In a video that has surfaced on Instagram, 96-year-old Khanum sings, “Uzr aane mein bhi hai, aur bulaate bhi nahi/ Baees-e-tark-e mulaqat bataate bhi nahi (You hesitate to come and you do not call me either. Nor do you tell me the reason for ending our relationship)”. Ghazal maestro and friend Ghulam Ali accompanies her on the harmonium as she describes the tension between two lovers. Many Daag experts may also have a more spiritual interpretation of the poem. But the more I listen to these lines by the last great poet of the Mughal period, who lived and worked at the Red Fort, in Khanum’s ageing voice — carrying an intimacy that we associate with her famed rendition of ‘Aaj jaane ki zid na karo’ — the more it reminds me of the state of the two nations.
One thinks of the recent images and voices dominated by polarising rhetoric and conflict following the brutal Pahalgam terrorist attack in April, of the pain, fear and sadness the incident and its aftermath brought, of death and doom, of sharp speeches by political leaders, of the helplessness amid the ferocity of war.
In the present, this nazm, sung not very far away from the Wagah border, feels like a vestige of a shared cultural identity that continues to drift across, as if it knows how much we crave each other’s art, whatever the situation may be. We often do not acknowledge these acts of cultural diplomacy, which continue in the most difficult situations. Can Pakistan ever stop listening to Lata Mangeshkar? Even after they banned her songs this year? “I am not going to stop watching Shah Rukh Khan. How can we artists turn our faces away? Sadda sangeet saanjha hai (Our music is a shared heritage),” Khanum had told me in Amritsari Punjabi during an interview in 2010 when she had visited India for a concert and had sung ‘Laaj raakho kartaar’ in raag Nat Narayani, a raga documented in the Guru Granth Sahab.
Her reference was to the legacy of language, music, and poetry common to both nations. The issue is that some people on either side of the divide have trouble understanding this.
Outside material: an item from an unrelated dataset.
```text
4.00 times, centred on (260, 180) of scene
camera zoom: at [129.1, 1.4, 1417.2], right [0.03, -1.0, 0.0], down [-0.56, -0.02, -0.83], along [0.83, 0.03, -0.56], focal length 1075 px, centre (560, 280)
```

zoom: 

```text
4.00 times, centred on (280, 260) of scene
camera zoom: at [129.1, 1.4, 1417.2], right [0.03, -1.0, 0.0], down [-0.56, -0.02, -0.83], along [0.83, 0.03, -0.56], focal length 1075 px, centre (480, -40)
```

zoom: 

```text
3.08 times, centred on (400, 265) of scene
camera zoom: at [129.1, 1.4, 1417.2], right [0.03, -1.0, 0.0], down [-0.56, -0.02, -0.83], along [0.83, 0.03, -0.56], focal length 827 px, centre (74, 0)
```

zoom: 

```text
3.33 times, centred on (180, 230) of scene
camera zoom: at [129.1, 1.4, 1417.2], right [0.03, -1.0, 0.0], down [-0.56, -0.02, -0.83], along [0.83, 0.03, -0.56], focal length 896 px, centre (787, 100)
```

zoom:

Khanum’s rendition is in raag Baageshri, a night raga which holds longing in its notes, and which she sings in her inherent khayal-style (improvisation through thought), feels like the truth we need in today’s times.
Somewhere in its repetitions is an Alzheimer’s-ridden Calcutta-born and Amritsar-raised Khanum, who has neither forgotten that tough alaap in the beginning nor Daag’s lines, continuing to endure quietly when diplomacy is faltering, cross-cultural films with actors from either side are being banned and artists criticised, where visas remain stuck and where common language and music is expected to stay in silos.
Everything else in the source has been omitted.